*Extract:*
Jusque vers le milieu du vingtième siècle, l'orange était un mets de choix, venu des pays du sud, un fruit aux teintes dorées, symbole de soleil.

 

Et quand on y songe, quelle merveille ! Un fruit tout en rondeurs et sensualité, un fruit aux senteurs enivrantes, aux couleurs chaleureuses de l'été, au coeur même de l'hiver.

Autrefois recouverte d'un papier de soie, l'orange exhalait ses parfums, dès qu'on la découvrait...

Une merveille de la nature que nous ne voyons plus, tellement nous sommes blasés...

 

Il faut relire la somptueuse description qu'en fait Alphonse Daudet, dans Les lettres de mon moulin.

Il évoque ces fruits en faisant appel à tous les sens...

Il est vrai qu'il décrit ces oranges alors qu'elles sont encore sur les arbres...

*Data section:*
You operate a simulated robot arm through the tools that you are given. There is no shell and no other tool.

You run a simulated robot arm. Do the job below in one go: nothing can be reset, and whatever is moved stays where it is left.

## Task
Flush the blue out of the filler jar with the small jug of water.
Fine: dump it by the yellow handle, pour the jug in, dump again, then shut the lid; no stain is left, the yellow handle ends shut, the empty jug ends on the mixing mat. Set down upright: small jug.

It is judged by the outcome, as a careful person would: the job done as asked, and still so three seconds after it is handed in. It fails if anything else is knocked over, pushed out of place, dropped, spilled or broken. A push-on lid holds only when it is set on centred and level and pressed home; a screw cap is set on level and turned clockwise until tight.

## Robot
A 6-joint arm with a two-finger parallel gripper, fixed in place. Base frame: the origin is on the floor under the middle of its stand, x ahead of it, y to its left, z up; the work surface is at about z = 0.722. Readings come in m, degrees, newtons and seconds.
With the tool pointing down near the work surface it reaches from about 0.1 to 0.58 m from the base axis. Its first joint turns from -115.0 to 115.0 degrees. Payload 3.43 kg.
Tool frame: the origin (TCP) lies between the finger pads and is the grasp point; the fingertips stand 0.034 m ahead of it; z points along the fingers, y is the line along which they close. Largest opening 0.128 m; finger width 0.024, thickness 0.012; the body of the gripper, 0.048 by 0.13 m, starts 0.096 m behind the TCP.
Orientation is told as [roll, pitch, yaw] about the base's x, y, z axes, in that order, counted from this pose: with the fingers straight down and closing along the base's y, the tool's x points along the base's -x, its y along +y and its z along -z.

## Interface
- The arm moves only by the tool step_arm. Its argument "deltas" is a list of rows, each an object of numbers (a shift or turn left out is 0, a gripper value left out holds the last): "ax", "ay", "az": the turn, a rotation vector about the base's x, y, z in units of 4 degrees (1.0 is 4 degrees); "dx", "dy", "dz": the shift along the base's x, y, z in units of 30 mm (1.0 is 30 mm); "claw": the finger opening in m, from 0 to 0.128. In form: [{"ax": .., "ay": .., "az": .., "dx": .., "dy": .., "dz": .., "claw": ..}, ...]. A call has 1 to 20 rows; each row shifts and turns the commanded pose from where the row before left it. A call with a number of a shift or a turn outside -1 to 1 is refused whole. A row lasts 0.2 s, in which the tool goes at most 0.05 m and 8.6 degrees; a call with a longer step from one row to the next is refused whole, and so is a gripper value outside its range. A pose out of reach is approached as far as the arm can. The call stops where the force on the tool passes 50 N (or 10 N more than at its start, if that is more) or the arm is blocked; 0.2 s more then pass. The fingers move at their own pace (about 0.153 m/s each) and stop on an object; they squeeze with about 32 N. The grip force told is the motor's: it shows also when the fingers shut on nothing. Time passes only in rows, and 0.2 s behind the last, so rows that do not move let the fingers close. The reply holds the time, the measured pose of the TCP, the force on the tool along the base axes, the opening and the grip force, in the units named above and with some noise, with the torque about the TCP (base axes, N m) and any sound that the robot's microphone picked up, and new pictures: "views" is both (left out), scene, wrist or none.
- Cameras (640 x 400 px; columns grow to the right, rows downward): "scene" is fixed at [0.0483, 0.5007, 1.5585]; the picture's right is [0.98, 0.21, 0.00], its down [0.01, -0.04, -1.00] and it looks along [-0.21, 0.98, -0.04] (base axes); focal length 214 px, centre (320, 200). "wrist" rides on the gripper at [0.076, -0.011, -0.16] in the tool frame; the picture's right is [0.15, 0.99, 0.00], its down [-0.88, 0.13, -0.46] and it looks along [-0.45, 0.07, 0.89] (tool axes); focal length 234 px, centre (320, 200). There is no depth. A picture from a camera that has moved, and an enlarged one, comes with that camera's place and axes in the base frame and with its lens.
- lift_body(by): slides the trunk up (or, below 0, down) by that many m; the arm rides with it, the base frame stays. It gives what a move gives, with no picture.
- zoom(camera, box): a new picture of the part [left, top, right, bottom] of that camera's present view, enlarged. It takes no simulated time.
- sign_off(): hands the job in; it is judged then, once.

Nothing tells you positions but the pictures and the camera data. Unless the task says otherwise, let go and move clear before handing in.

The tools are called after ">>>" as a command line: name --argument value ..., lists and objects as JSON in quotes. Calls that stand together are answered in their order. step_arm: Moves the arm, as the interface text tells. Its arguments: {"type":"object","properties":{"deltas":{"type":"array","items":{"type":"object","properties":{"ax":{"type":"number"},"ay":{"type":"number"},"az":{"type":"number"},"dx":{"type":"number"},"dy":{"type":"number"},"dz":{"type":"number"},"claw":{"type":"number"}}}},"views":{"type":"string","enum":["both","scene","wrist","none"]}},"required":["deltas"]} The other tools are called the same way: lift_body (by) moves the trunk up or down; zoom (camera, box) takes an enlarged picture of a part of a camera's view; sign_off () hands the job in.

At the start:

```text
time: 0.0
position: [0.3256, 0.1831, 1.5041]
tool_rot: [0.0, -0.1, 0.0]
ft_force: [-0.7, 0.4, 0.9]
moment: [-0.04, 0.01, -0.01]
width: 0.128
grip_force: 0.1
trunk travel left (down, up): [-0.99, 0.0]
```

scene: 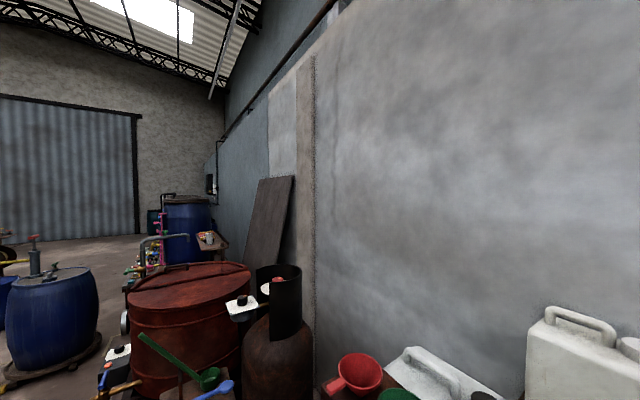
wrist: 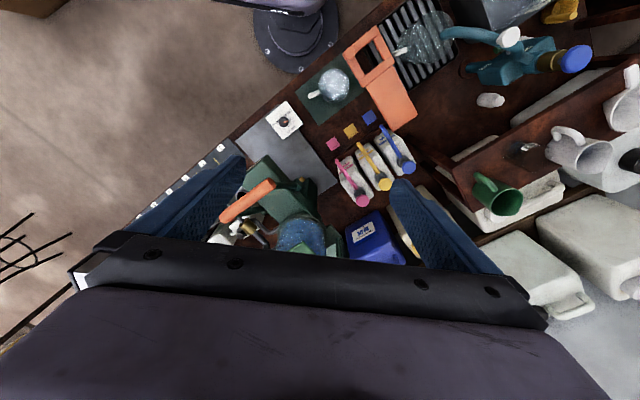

*Exercise prompt:*
Take the extract and repeat only what runs from "Et quand on" through "tous les sens...".

*Task output:*
Et quand on y songe, quelle merveille ! Un fruit tout en rondeurs et sensualité, un fruit aux senteurs enivrantes, aux couleurs chaleureuses de l'été, au coeur même de l'hiver.

Autrefois recouverte d'un papier de soie, l'orange exhalait ses parfums, dès qu'on la découvrait...

Une merveille de la nature que nous ne voyons plus, tellement nous sommes blasés...

 

Il faut relire la somptueuse description qu'en fait Alphonse Daudet, dans Les lettres de mon moulin.

Il évoque ces fruits en faisant appel à tous les sens...